On Mon, Jul 15, 2002 at 11:45:52PM +0200, Frank Mittelbach wrote:
> I don't have a proposition for that. but LPPL wasn't written originally (or
> ever) to enforce things legally, it was written to codify what the majority of
> the LATeX community understood as an important set of goals

Uh, well, in that case I suggest drafting a Statement of Principles.
The entire raison d'etre of a copyright license is to "enforce things
legally".  Perhaps you should contrain the LPPL's scope to whatever ends
you want to achieve with that means.

> but again, there is one major miss-statement in your sentence.  we don't
> restrict people from modifying files, we only ask them to do it in a way that
> is helps everybody (including them in the long run).

A requirement to rename *is* a restriction.

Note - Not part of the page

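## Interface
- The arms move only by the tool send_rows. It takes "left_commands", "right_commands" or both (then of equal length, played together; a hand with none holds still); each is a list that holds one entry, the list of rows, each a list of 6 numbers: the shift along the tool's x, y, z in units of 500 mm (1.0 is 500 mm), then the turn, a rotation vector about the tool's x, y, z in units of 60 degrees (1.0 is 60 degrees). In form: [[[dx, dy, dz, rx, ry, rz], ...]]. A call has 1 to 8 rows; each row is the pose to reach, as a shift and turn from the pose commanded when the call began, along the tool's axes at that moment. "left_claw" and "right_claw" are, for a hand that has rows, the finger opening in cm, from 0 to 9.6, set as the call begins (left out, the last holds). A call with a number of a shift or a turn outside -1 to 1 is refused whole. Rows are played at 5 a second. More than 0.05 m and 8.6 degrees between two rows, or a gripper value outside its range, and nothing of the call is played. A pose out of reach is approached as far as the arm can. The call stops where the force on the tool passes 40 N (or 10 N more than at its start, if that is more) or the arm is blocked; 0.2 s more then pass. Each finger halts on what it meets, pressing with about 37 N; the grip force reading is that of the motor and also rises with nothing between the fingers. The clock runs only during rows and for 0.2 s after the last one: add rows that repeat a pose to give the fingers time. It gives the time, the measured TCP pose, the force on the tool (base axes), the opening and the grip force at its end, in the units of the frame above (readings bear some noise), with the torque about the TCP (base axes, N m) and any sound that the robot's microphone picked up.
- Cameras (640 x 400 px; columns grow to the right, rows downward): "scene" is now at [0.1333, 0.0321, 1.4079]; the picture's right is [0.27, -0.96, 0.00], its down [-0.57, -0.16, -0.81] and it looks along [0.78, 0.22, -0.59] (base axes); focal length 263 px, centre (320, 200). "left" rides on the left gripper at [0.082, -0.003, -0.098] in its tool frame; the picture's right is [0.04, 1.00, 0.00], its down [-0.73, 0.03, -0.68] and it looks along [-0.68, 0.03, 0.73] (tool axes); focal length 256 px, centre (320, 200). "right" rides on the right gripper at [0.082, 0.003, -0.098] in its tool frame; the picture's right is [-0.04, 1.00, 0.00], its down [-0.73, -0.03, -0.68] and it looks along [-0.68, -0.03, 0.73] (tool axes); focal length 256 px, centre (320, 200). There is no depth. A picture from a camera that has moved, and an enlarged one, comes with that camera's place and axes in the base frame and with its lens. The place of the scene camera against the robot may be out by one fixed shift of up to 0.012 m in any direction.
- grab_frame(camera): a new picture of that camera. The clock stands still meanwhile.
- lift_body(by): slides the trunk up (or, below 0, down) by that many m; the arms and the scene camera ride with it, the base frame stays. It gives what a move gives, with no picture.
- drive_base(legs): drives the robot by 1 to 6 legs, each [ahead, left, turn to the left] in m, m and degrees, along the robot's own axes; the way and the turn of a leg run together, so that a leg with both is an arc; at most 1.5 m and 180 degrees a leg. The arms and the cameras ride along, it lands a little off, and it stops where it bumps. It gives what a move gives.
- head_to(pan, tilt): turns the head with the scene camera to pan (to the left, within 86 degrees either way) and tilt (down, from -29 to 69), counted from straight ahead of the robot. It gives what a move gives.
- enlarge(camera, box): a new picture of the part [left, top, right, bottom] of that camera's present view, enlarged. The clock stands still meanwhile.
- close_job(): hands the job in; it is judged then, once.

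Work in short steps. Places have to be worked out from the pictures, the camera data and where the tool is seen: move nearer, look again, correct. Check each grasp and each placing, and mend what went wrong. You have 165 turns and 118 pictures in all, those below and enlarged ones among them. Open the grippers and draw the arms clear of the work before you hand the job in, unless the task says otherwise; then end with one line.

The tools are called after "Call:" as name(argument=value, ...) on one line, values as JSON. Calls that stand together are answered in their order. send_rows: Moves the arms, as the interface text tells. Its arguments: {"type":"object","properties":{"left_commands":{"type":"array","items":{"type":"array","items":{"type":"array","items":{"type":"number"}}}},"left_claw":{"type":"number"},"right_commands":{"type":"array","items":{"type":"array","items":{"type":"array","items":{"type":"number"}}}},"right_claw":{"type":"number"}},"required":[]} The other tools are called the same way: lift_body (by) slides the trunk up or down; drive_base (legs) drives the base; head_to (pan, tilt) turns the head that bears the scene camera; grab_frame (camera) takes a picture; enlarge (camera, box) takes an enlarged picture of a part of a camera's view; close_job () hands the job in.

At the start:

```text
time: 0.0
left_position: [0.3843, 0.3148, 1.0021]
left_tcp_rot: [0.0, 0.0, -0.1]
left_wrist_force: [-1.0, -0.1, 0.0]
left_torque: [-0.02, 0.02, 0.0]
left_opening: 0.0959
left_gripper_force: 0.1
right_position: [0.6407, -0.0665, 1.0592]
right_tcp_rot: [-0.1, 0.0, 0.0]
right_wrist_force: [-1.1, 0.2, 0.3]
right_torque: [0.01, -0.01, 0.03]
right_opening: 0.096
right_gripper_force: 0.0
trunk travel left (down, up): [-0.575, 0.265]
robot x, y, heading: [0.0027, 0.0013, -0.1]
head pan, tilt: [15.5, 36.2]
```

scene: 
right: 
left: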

> the fact that in the "free software world" but outside LaTeX the importance
> of the goals aren't seen, as well as the fact that codifying those goals
> improved the situation within the LaTeX community a lot makes us believe that
> our approach in that particular situation is better.

You're certainly entitled to that belief, but sympathy doesn't render a
license "free" under the Debian Free Software Guidelines; only its terms
can do so.

> i understand that there are a large number of people (who work with other type
> of free software) that do not like the fact that we preserve some rights of
> the users of LaTeX

Can you enumerate what rights of the user you are preserving by
forbidding them from distributing modified files without changing the

> It is certainly (a bit) more work to rename a file rather than to
> simply change it, but while I concur with you that for stuff which is
> essentially local to my environment this is fine (and thus something
> like GPL or whatever is appropriate) for the benefit of LaTeX as a
> freely extensible and changeable system for exchange of information it
> is not.

I hope you'll agree with me that this statement is a subjective analysis.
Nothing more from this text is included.